Project.
Gevelwerk
Datum.
05.03.25 - ..
Makers.
Laura van Daalen
Hanneke Rozemuller
Melissa de Gier
Loes Lune
Denkers.
Max Nobel
Partners.
Kléppierre
Gevelwerk
Gevelwerk is een project van FAAM en Klépierre bij Hoog Catharijne, aan de zijde van het Moreelsepark. Vier jonge Utrechtse makers tonen hun werk groots op nieuwe leegstaande winkelpanden. Elk werk is vergezeld door een korte tekst, geschreven door een jonge Utrechtse denker. De volledige teksten lees je hieronder.
Laura van Daalen
Het is avond in mijn kleine studentenkamer en de stofwolken dansen in het licht van een lage zon. Ik zit aan mijn bureau, omringd door boeken, halflege koffiebekers en een hoop ambitieuze plannen. Maar in plaats van studeren, trekt de chaos op mijn bureau mijn aandacht. De kleurvlakken, het geel van een warme middag, het blauw van een lucht vol dromen en het rood van een ondergaande zon. Mijn leven bestaat vaak uit een aaneenschakeling van kleuren en vormen die ik probeer samen te voegen tot een geheel. De zwarte vlakken zijn deadlines en twijfels die altijd proberen de overhand te nemen.

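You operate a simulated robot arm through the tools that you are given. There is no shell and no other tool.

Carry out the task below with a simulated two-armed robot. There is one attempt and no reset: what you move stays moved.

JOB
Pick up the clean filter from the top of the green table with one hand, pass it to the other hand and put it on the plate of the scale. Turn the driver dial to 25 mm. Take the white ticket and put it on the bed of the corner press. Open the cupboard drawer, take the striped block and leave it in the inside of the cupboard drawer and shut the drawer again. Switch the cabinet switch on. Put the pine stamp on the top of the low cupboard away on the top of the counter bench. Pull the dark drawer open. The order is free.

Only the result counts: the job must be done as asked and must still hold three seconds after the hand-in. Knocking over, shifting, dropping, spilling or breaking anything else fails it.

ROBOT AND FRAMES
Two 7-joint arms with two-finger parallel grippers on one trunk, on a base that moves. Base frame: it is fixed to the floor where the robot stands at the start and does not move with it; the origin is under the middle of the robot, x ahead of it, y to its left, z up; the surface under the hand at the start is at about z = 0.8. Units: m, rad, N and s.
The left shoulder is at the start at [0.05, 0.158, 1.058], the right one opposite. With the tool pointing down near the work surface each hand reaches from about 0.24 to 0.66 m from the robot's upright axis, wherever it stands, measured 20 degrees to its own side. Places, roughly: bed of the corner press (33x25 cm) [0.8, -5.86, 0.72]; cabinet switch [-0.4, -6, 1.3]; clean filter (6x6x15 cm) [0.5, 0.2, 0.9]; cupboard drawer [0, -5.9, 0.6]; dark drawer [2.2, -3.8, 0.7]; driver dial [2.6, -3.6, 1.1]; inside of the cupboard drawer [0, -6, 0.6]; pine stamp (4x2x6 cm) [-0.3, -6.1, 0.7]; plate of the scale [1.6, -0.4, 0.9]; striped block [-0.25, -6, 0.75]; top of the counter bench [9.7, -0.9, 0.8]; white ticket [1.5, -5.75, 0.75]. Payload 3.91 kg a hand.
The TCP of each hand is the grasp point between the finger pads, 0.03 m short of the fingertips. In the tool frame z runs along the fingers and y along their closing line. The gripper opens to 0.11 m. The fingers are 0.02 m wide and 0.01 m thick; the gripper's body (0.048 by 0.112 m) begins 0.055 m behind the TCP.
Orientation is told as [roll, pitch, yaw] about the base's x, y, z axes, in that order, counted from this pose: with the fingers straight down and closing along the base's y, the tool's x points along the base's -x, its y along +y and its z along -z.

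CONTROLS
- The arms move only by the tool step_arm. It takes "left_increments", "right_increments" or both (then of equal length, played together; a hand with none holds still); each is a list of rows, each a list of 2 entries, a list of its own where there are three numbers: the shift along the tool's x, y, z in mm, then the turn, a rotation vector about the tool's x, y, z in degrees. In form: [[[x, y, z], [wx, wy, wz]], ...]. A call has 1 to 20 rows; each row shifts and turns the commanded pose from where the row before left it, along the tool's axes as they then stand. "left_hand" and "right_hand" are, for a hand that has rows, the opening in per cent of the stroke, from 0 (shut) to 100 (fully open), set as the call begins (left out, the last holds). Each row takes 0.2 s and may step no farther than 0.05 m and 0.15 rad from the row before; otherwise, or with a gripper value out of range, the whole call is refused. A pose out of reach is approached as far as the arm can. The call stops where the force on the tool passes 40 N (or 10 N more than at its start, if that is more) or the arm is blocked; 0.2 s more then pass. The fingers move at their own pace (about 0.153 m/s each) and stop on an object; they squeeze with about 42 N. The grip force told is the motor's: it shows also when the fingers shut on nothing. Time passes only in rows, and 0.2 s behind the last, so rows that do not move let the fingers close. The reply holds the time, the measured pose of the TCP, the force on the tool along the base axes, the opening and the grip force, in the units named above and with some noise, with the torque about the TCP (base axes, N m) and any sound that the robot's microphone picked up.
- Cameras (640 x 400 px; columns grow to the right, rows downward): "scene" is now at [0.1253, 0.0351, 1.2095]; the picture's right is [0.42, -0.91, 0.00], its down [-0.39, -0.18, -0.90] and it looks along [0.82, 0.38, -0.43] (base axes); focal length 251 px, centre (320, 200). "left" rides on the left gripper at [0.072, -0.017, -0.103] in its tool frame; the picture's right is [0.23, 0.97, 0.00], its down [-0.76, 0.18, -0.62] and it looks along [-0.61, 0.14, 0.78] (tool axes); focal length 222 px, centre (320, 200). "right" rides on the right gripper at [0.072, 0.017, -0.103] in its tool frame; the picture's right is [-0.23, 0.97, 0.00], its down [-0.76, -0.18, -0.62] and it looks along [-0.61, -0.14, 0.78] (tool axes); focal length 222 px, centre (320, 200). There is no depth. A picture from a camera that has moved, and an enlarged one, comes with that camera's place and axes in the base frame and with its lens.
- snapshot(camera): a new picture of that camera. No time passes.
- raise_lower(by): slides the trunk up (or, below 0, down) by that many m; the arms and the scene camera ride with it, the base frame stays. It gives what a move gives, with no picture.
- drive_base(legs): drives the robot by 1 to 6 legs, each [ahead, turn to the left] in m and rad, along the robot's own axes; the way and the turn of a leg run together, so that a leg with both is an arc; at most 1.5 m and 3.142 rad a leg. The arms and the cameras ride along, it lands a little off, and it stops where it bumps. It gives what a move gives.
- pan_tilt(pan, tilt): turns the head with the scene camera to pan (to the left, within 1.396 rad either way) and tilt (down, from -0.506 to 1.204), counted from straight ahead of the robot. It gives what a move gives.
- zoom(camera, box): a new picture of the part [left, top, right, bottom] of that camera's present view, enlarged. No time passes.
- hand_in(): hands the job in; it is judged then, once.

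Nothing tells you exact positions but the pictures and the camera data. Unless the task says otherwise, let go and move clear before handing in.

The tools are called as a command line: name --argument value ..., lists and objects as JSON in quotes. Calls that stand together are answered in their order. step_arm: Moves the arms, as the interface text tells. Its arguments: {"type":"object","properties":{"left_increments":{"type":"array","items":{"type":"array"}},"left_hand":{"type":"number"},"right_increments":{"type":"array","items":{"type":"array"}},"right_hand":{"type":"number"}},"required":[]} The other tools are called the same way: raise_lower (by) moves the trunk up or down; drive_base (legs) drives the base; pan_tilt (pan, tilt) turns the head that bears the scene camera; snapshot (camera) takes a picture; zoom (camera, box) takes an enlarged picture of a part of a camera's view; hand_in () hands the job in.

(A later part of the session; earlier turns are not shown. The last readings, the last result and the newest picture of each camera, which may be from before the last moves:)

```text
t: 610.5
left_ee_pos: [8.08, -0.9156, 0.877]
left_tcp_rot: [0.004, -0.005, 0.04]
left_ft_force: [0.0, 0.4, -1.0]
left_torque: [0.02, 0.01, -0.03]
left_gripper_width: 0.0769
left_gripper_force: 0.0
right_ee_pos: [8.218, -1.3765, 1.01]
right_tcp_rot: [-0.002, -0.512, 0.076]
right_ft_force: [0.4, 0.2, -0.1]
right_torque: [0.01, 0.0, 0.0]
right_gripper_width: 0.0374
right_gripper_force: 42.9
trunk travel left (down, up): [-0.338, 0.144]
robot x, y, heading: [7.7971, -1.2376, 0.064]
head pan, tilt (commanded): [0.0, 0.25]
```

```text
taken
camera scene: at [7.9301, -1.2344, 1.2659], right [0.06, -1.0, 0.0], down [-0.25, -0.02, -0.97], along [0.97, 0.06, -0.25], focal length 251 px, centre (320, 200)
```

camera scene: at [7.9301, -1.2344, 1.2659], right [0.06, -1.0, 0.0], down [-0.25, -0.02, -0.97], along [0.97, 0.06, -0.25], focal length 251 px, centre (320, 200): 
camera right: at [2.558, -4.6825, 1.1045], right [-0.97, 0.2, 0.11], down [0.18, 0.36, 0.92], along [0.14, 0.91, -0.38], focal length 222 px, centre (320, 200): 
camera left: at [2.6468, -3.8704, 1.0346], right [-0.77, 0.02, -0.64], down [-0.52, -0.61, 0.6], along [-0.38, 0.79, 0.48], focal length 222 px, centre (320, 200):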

Ze worden constant overschaduwd door het geel van nachten vol lachen met vrienden en het blauw van ochtenden waarop de wereld nog stil is. Misschien is dat precies wat deze tijd bijzonder maakt. Niet het zoeken naar een perfect plaatje, maar het verzamelen van losse flarden: gesprekken, avonden, kleuren. Op een dag zullen al die vlakken vanzelf in elkaar vallen. Voor nu is het genoeg om ze simpelweg te laten bestaan, zoals ze zijn. Want zelfs de chaos is mooi, als je het in de juiste kleuren ziet.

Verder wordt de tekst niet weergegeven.